> [Aim of the task] Repeat exactly the lines from the start through the line with "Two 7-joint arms", both ends included.

** BEGIN Source excerpt **

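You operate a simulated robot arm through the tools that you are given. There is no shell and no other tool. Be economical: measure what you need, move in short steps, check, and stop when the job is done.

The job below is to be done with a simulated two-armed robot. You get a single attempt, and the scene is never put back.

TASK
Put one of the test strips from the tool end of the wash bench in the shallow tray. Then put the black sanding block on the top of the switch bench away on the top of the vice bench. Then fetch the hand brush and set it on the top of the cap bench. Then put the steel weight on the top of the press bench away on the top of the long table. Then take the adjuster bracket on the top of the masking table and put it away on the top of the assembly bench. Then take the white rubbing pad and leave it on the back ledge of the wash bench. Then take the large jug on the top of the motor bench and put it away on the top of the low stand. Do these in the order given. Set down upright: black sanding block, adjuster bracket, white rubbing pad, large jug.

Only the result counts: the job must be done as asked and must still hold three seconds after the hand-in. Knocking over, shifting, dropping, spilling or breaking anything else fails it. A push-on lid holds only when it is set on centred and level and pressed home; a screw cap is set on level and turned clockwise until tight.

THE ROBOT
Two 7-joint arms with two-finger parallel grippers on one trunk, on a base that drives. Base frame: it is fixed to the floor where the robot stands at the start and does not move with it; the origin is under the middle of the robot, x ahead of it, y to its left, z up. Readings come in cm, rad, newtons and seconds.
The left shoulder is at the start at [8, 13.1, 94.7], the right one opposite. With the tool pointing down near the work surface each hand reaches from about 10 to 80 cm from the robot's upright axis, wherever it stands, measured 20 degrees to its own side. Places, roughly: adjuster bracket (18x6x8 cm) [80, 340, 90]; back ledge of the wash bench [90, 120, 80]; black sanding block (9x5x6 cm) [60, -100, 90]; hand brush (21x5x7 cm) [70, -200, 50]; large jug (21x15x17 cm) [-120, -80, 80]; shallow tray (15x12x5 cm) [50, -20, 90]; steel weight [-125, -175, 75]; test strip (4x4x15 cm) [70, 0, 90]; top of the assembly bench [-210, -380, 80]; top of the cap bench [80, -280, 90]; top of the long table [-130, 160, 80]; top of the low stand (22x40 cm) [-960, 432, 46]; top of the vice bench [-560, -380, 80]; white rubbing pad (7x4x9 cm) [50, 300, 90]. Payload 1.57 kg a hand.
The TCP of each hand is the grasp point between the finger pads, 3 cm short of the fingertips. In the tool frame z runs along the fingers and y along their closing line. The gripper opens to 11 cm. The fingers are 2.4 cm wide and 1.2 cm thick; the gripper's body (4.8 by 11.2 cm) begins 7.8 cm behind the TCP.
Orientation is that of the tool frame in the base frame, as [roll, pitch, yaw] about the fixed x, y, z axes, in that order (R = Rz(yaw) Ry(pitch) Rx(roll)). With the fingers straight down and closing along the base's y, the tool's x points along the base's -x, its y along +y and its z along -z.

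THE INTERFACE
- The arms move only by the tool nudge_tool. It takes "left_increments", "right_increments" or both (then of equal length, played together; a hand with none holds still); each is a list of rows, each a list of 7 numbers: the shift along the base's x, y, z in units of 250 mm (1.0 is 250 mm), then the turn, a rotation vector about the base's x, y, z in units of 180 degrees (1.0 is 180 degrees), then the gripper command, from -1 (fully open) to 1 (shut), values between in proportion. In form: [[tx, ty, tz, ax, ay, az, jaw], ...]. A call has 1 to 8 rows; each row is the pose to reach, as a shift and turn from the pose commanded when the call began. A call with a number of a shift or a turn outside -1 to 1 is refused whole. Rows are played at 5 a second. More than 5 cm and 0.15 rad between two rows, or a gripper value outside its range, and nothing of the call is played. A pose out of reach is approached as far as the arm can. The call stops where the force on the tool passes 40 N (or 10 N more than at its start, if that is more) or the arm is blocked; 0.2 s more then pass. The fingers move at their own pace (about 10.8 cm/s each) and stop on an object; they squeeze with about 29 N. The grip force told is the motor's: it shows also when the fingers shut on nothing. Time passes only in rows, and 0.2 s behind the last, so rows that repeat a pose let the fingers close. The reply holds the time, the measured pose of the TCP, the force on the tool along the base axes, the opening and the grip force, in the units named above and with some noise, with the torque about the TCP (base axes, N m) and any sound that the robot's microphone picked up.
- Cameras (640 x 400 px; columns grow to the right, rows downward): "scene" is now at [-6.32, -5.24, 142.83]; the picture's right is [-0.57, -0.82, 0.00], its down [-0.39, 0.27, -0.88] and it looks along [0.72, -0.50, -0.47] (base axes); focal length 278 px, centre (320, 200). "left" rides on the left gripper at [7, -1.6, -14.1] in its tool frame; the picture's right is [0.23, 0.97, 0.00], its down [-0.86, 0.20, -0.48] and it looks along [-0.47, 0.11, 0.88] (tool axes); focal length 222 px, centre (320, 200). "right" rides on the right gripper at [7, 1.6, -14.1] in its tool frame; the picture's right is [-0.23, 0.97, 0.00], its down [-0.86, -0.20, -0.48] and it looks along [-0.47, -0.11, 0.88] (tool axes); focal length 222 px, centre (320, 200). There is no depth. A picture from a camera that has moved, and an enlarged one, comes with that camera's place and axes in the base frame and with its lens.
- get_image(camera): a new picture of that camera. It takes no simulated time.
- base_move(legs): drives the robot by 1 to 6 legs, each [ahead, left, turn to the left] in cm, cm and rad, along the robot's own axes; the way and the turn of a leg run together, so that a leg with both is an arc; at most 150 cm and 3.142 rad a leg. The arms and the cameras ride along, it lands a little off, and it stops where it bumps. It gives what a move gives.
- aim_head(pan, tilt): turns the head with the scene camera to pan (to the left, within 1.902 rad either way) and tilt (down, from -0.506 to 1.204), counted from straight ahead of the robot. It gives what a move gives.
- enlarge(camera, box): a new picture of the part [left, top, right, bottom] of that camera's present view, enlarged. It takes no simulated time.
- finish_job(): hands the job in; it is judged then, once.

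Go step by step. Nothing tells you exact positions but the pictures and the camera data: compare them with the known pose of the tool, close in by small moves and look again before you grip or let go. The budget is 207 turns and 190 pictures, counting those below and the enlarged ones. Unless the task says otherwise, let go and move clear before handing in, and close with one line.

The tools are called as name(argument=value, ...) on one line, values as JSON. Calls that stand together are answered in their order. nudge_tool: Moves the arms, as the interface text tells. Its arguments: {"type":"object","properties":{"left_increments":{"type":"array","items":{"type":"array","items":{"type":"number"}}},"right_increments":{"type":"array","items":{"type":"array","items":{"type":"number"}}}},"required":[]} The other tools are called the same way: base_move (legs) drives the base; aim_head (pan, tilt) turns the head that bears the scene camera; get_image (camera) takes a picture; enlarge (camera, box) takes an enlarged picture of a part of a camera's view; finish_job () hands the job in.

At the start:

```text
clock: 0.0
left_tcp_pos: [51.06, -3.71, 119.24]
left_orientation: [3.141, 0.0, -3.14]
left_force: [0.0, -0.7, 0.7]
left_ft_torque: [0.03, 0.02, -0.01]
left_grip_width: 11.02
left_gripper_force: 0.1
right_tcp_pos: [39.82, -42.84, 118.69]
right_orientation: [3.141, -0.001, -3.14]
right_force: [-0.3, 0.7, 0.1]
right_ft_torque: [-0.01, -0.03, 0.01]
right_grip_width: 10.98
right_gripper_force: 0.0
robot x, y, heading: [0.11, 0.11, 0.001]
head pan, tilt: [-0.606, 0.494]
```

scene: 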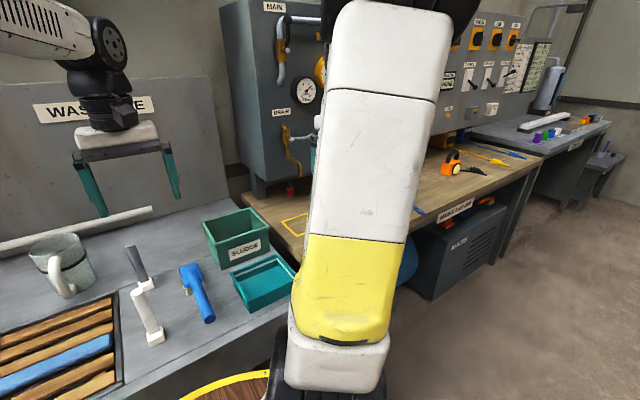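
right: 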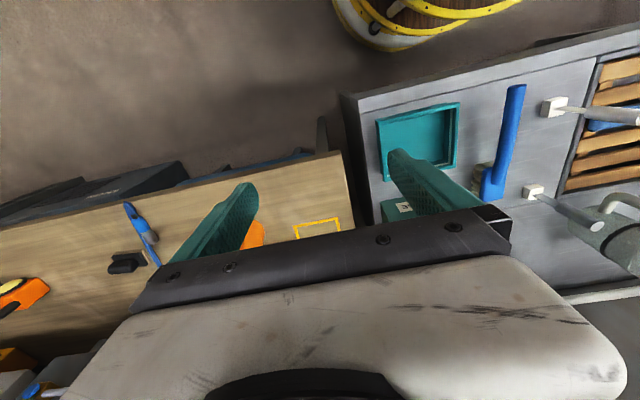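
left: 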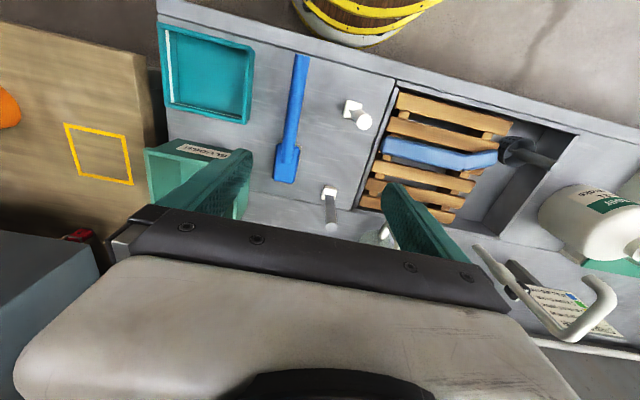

** END Source excerpt **

> [Exercise solution]
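You operate a simulated robot arm through the tools that you are given. There is no shell and no other tool. Be economical: measure what you need, move in short steps, check, and stop when the job is done.

The job below is to be done with a simulated two-armed robot. You get a single attempt, and the scene is never put back.

TASK
Put one of the test strips from the tool end of the wash bench in the shallow tray. Then put the black sanding block on the top of the switch bench away on the top of the vice bench. Then fetch the hand brush and set it on the top of the cap bench. Then put the steel weight on the top of the press bench away on the top of the long table. Then take the adjuster bracket on the top of the masking table and put it away on the top of the assembly bench. Then take the white rubbing pad and leave it on the back ledge of the wash bench. Then take the large jug on the top of the motor bench and put it away on the top of the low stand. Do these in the order given. Set down upright: black sanding block, adjuster bracket, white rubbing pad, large jug.

Only the result counts: the job must be done as asked and must still hold three seconds after the hand-in. Knocking over, shifting, dropping, spilling or breaking anything else fails it. A push-on lid holds only when it is set on centred and level and pressed home; a screw cap is set on level and turned clockwise until tight.

THE ROBOT
Two 7-joint arms with two-finger parallel grippers on one trunk, on a base that drives. Base frame: it is fixed to the floor where the robot stands at the start and does not move with it; the origin is under the middle of the robot, x ahead of it, y to its left, z up. Readings come in cm, rad, newtons and seconds.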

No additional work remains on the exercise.